- DIRECTION -
Look for the string "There" in the lines and copy each line that has it.

begin PROVIDED DATA

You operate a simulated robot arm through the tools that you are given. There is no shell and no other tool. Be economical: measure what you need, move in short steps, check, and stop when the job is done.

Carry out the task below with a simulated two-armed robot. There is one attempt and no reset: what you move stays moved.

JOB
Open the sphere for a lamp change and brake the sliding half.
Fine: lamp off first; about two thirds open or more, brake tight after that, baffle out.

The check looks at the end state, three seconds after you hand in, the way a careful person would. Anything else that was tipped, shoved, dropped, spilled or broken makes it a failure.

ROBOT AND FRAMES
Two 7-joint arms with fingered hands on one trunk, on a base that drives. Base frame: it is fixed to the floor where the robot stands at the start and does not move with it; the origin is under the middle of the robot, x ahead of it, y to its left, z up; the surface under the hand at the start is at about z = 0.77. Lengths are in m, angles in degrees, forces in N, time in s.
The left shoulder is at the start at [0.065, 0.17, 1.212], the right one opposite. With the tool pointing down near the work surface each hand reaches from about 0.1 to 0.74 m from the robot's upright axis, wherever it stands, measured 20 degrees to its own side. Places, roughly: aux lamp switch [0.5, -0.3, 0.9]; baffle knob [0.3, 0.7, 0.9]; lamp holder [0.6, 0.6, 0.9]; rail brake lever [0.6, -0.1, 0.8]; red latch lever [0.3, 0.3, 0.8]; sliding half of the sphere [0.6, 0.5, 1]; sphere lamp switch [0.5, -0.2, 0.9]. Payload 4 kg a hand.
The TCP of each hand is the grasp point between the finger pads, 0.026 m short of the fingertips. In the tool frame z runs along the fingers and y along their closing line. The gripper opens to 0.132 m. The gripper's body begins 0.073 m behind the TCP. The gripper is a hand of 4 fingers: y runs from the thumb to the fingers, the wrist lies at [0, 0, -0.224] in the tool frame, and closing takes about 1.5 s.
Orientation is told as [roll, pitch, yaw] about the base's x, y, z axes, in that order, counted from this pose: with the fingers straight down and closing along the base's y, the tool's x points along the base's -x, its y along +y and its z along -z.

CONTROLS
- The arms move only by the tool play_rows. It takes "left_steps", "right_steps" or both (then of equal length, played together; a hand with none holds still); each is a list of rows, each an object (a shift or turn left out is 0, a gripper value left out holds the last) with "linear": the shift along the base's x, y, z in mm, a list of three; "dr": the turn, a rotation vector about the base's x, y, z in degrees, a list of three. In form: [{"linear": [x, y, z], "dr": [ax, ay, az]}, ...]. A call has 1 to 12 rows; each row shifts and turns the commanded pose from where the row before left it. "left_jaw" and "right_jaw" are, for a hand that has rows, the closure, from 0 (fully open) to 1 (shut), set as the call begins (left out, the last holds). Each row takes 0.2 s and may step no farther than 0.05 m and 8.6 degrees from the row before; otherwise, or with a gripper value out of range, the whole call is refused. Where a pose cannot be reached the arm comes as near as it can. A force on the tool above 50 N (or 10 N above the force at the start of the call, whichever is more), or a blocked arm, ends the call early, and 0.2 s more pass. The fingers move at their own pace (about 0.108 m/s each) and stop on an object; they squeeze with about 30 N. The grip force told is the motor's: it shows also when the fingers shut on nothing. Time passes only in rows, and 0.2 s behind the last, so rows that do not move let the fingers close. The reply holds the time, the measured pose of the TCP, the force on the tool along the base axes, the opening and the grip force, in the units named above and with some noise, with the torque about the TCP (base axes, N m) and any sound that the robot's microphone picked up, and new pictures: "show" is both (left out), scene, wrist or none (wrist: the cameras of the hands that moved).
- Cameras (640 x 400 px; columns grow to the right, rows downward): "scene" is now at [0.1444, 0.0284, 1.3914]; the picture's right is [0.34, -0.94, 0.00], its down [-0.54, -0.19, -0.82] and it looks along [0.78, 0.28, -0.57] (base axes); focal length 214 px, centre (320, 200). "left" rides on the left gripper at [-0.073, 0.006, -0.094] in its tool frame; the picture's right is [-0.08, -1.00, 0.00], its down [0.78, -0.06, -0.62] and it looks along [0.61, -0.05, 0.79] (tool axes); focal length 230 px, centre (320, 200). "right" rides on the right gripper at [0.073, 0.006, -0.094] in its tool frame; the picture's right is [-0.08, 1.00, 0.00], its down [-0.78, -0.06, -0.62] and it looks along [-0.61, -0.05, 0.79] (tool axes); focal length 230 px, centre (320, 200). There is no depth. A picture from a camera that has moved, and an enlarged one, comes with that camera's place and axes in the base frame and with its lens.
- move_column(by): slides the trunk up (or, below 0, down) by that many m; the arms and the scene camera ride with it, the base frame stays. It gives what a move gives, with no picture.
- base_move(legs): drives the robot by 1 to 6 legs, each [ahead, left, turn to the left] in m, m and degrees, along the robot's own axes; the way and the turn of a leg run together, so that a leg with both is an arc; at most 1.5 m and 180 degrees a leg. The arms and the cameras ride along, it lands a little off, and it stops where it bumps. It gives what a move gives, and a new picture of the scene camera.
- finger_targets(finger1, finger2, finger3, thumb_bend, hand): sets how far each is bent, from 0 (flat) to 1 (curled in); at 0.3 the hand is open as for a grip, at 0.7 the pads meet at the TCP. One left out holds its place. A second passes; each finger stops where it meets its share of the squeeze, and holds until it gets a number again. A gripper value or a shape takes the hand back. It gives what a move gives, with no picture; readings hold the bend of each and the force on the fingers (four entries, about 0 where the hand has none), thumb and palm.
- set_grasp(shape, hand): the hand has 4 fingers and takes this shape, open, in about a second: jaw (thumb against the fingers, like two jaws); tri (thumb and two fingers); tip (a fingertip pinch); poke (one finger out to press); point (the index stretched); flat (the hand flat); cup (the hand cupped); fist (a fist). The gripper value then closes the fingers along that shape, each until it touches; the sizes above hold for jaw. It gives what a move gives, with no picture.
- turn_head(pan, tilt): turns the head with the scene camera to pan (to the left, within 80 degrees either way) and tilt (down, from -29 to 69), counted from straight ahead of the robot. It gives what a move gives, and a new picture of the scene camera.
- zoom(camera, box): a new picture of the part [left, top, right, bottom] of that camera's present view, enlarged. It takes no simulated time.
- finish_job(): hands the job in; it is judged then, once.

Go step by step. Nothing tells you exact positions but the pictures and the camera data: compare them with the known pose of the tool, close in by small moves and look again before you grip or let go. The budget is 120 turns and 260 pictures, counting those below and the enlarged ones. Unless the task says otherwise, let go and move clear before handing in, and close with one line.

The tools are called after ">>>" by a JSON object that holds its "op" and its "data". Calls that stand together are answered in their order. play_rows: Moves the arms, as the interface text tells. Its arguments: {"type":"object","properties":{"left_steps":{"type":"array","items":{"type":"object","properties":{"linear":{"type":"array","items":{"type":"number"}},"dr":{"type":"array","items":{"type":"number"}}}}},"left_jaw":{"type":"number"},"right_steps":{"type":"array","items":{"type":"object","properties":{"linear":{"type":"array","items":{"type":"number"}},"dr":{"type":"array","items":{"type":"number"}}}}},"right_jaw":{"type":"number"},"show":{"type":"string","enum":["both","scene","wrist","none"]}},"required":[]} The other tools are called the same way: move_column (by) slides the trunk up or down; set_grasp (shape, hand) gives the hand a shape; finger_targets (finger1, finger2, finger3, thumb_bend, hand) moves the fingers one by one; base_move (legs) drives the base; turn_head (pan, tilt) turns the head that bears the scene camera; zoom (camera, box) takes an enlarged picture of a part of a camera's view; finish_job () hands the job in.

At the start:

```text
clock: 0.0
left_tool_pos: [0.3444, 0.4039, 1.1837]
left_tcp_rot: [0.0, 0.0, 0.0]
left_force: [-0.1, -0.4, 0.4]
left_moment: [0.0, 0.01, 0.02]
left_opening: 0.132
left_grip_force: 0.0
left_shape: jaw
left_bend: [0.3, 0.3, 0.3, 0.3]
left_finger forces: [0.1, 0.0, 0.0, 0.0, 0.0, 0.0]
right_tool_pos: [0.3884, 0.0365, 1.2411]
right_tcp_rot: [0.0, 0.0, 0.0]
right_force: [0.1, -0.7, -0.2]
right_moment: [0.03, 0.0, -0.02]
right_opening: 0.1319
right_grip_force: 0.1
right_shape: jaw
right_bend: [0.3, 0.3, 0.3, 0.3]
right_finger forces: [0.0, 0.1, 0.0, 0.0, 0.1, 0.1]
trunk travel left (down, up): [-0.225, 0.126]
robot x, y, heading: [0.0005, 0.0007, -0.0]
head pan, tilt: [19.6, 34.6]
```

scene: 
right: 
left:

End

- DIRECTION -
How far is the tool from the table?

end PROVIDED DATA

- WRITTEN REPLY -
You operate a simulated robot arm through the tools that you are given. There is no shell and no other tool. Be economical: measure what you need, move in short steps, check, and stop when the job is done.
Carry out the task below with a simulated two-armed robot. There is one attempt and no reset: what you move stays moved.
- Cameras (640 x 400 px; columns grow to the right, rows downward): "scene" is now at [0.1444, 0.0284, 1.3914]; the picture's right is [0.34, -0.94, 0.00], its down [-0.54, -0.19, -0.82] and it looks along [0.78, 0.28, -0.57] (base axes); focal length 214 px, centre (320, 200). "left" rides on the left gripper at [-0.073, 0.006, -0.094] in its tool frame; the picture's right is [-0.08, -1.00, 0.00], its down [0.78, -0.06, -0.62] and it looks along [0.61, -0.05, 0.79] (tool axes); focal length 230 px, centre (320, 200). "right" rides on the right gripper at [0.073, 0.006, -0.094] in its tool frame; the picture's right is [-0.08, 1.00, 0.00], its down [-0.78, -0.06, -0.62] and it looks along [-0.61, -0.05, 0.79] (tool axes); focal length 230 px, centre (320, 200). There is no depth. A picture from a camera that has moved, and an enlarged one, comes with that camera's place and axes in the base frame and with its lens.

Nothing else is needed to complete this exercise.